In my hand was the last lab test result needed for my baseline. My head was swirling for seeing another "Reactive" again on the paper. I thought the last "Reactive" I'd like to see was on the HIV test. This was too much.
The downpour of rain cinematically coincided with the fresh wave of torment in my chest. Inside the cab on my way home, the driver might have noticed my peculiar silence. Normally, you would command the driver where to turn, especially in the innards of a district. But this time, he did the initiative in asking me if we'll take a left or a right or just straight ahead. He might have read on my face and the way I stared blankly beyond the pane of glass my anxiety.
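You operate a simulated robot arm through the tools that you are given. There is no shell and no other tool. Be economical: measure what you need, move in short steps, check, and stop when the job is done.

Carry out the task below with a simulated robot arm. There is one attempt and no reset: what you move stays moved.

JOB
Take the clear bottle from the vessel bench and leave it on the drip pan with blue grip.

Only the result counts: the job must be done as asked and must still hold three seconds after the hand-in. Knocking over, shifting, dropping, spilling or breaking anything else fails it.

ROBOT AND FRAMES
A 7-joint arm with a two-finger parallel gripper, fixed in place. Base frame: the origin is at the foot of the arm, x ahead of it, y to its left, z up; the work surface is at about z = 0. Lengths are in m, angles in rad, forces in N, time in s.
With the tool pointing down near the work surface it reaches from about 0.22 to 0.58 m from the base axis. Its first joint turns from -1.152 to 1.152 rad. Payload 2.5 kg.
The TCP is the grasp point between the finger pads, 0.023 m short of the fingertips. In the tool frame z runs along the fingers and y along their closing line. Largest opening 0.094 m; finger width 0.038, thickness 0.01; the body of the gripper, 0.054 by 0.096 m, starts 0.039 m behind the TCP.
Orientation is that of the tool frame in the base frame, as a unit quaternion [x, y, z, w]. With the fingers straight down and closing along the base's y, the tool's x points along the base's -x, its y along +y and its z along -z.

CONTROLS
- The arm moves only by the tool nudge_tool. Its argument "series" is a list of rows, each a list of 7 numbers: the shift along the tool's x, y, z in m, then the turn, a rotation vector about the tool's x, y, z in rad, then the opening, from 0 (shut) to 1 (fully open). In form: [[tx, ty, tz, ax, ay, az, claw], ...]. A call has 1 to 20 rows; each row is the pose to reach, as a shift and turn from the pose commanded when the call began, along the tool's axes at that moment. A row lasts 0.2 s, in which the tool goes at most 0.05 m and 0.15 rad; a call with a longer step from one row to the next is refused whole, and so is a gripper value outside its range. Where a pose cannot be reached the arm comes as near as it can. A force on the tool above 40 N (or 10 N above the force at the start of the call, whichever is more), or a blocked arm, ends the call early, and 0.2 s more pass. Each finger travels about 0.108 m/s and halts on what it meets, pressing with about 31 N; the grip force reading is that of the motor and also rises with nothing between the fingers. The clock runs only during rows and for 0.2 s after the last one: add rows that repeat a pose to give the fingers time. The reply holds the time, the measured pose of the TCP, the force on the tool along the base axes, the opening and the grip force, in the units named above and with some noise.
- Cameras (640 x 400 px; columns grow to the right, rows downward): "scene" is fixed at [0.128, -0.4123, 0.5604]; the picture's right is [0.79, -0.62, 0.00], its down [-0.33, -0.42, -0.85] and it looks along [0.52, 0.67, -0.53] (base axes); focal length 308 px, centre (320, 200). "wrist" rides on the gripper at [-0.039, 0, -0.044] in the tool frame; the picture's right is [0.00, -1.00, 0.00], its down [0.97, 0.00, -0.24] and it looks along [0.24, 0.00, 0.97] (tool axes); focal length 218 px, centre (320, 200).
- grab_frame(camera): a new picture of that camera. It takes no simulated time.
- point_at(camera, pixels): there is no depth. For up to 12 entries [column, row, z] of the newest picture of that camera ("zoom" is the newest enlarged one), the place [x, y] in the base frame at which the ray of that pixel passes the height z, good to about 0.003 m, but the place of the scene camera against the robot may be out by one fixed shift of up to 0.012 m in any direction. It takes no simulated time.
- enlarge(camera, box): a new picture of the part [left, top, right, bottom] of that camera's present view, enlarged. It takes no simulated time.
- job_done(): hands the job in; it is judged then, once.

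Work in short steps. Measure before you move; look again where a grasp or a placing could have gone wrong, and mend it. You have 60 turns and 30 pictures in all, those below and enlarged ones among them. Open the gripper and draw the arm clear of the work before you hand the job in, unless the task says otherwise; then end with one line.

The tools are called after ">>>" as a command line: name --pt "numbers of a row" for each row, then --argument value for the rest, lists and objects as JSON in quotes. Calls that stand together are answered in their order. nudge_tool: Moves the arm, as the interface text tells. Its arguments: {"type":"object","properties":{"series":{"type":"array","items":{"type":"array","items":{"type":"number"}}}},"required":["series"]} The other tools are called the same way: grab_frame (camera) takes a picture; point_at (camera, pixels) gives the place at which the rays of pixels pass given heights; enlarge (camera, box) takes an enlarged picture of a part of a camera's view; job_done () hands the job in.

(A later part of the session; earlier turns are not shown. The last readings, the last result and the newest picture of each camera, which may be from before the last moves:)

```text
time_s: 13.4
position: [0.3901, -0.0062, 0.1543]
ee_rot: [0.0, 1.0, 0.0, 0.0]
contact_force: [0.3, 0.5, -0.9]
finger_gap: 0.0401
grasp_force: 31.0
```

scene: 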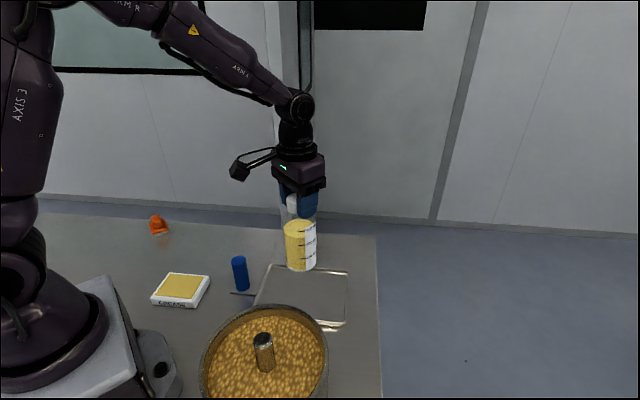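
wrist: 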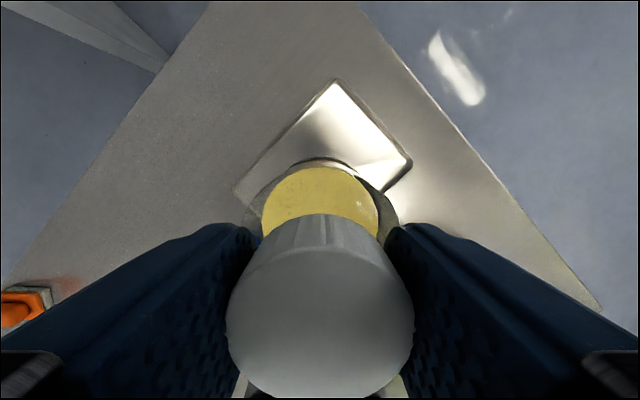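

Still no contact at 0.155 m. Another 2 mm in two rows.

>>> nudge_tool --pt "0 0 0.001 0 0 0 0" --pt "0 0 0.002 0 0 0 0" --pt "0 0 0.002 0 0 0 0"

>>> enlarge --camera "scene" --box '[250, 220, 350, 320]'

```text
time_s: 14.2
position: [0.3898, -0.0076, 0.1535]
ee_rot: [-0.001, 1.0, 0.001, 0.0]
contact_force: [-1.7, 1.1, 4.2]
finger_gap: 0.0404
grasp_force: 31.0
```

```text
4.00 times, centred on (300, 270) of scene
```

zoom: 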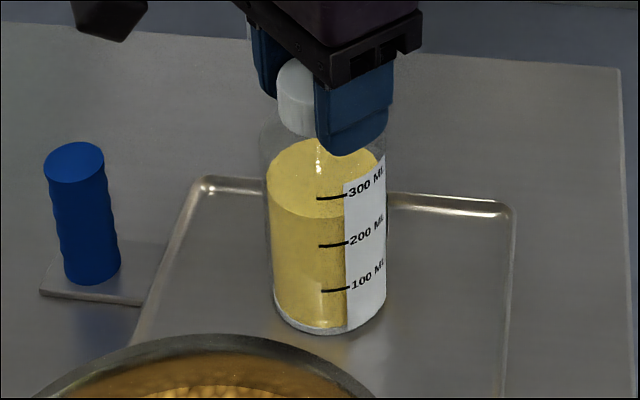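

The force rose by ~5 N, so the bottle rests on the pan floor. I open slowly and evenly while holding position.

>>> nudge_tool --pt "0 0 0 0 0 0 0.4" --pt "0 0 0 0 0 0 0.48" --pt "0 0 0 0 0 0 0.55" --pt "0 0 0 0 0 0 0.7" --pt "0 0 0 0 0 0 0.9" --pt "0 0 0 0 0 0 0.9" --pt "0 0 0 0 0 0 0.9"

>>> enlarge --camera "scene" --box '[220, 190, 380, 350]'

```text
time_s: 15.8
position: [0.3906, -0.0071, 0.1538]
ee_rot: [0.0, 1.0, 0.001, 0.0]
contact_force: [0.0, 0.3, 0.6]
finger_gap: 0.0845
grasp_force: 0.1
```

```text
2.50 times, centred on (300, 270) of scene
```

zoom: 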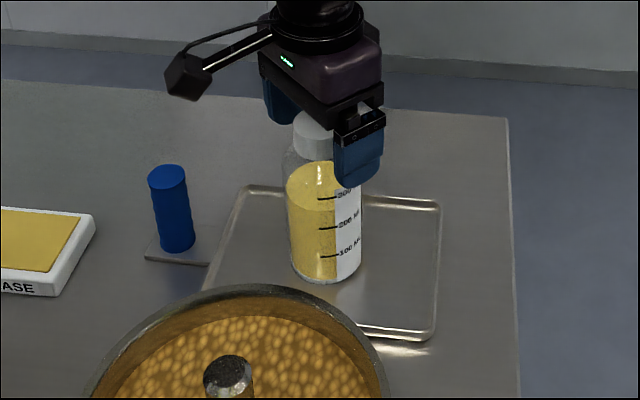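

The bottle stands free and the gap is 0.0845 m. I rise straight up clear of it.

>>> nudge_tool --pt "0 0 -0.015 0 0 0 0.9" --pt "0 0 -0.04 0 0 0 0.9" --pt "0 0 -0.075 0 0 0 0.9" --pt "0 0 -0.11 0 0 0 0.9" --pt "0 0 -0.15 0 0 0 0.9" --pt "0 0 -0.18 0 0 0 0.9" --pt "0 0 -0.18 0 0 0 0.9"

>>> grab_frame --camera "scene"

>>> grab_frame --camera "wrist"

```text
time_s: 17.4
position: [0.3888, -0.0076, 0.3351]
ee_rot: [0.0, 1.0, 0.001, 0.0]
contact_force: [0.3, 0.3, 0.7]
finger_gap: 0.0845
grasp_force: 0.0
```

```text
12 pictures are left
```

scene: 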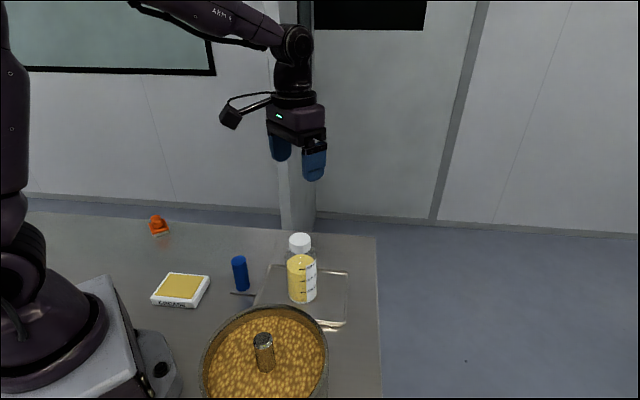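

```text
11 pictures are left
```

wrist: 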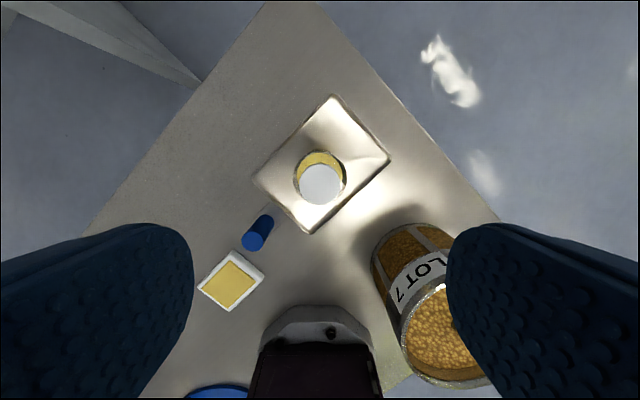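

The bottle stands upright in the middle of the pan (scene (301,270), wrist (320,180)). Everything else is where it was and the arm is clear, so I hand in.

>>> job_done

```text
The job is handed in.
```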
"I have Hepatitis B. I have Hepatitis B? How? Perhaps he had too. Why? Just live with it."
The small "Reactive" sent a rally of declaratives and interrogatives in my head. It was just interrupted when the taxi was at the corner of our street. Salamat, he said as I handed him my bill. I caught him smile at the rear-view mirror, a smile that seemed as if he vicariously felt the pangs gripping over me. It was also a smile that wanted to console me. Kind driver, I thought to myself. I stepped outside. The rain just ended—the sky stopped mourning.
I feigned a smile when my mom greeted me. As I dressed down, I looked at myself in front of the body mirror only with my boxers on.
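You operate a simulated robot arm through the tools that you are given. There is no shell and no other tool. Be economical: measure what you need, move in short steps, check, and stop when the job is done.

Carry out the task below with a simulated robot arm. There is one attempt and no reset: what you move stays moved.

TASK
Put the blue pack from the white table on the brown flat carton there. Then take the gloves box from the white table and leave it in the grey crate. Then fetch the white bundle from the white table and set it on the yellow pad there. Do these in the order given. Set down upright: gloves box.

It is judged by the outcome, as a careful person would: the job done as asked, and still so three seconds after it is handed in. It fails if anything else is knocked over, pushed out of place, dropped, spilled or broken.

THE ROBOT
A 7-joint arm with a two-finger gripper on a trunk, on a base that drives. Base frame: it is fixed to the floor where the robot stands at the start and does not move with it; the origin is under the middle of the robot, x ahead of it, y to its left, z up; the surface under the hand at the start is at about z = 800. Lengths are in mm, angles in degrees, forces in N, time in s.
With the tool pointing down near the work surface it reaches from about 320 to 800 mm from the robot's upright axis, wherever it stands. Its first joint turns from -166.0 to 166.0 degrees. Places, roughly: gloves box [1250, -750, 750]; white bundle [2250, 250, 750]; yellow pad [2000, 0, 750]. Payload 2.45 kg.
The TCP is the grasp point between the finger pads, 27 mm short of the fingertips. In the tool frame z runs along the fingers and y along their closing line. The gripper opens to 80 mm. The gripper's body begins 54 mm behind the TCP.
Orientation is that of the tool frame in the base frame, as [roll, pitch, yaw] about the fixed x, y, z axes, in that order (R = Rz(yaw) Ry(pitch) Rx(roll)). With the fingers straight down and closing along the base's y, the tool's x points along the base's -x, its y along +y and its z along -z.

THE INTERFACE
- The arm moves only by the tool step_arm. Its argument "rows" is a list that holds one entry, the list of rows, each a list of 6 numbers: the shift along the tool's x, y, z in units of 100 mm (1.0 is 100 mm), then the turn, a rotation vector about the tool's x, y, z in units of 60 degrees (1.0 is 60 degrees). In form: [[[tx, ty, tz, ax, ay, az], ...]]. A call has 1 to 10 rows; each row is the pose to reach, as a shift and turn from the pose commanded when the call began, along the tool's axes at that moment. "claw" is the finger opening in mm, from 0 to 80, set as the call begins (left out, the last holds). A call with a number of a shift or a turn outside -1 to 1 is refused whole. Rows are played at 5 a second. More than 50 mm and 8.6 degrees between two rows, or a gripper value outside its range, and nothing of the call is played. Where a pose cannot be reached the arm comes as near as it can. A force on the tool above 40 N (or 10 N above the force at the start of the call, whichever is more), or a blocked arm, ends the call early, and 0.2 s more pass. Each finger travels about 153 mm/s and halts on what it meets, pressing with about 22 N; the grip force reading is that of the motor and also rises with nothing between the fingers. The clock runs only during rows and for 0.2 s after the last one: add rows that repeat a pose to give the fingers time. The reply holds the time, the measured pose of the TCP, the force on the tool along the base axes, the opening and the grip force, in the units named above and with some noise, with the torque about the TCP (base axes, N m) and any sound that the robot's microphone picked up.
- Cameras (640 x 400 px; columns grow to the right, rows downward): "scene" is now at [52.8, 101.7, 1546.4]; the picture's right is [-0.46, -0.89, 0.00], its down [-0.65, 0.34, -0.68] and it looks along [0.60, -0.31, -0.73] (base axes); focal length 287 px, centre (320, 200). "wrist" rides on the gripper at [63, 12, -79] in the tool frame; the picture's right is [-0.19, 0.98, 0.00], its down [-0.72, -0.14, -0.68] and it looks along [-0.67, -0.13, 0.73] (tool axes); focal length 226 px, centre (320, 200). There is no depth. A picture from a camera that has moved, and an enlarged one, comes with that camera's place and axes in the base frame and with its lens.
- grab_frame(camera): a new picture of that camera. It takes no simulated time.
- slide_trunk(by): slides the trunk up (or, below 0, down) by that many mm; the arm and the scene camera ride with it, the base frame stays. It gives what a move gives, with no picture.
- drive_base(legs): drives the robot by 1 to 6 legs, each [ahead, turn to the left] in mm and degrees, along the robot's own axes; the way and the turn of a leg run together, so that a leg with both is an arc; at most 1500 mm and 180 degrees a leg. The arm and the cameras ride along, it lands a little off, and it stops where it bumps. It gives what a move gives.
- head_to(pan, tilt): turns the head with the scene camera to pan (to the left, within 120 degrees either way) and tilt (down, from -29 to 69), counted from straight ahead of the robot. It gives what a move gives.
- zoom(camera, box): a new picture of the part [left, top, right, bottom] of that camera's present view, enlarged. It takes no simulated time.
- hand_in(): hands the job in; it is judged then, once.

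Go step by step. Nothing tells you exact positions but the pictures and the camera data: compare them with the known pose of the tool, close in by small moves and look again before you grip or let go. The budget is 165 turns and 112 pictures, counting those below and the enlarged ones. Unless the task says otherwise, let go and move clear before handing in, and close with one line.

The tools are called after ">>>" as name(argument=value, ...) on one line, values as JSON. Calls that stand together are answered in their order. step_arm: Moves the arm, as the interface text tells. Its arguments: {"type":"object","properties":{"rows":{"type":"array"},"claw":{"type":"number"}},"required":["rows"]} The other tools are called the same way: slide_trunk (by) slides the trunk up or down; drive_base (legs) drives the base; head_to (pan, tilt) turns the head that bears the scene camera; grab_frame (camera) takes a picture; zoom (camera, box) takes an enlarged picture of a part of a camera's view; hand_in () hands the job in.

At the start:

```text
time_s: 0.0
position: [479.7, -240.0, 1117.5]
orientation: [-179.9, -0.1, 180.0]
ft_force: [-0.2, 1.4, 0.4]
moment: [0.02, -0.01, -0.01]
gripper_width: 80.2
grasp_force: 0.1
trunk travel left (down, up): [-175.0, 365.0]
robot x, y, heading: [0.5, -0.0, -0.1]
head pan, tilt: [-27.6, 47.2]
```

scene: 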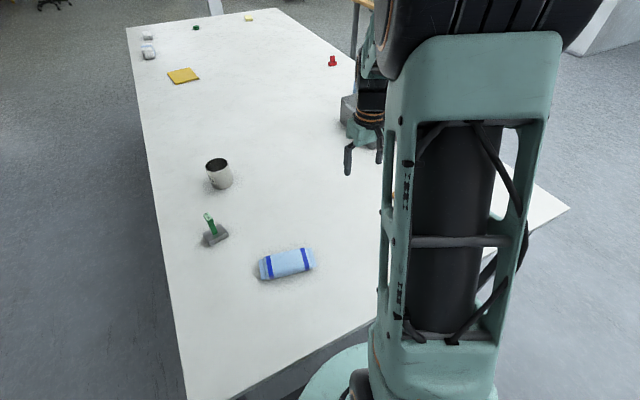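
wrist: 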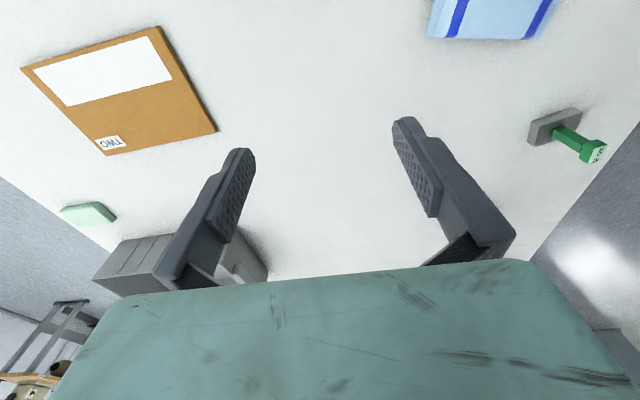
"But I do look healthy. HIV. Now, Hepatitis B! Would I believe that inside my body is an ongoing war? A protracted war?"
I decided to side with my T-cells and lymphocytes. "If this is a war, I'll fight." I turned on the computer. Hooked on the Internet. And typed keywords at the search bar of ever-reliant Google. Seconds after, I was at this webpage. Gotcha.
I pulled out the lab result. Checked line by line and compared it with the data in the Internet. When I found my match, I heaved a sigh of relief.
"Interpretation: immune due to vaccination."
I asked my mom if I had hepatitis shot when I was young. She answered in the affirmative.
For a while, I thought I was damned again.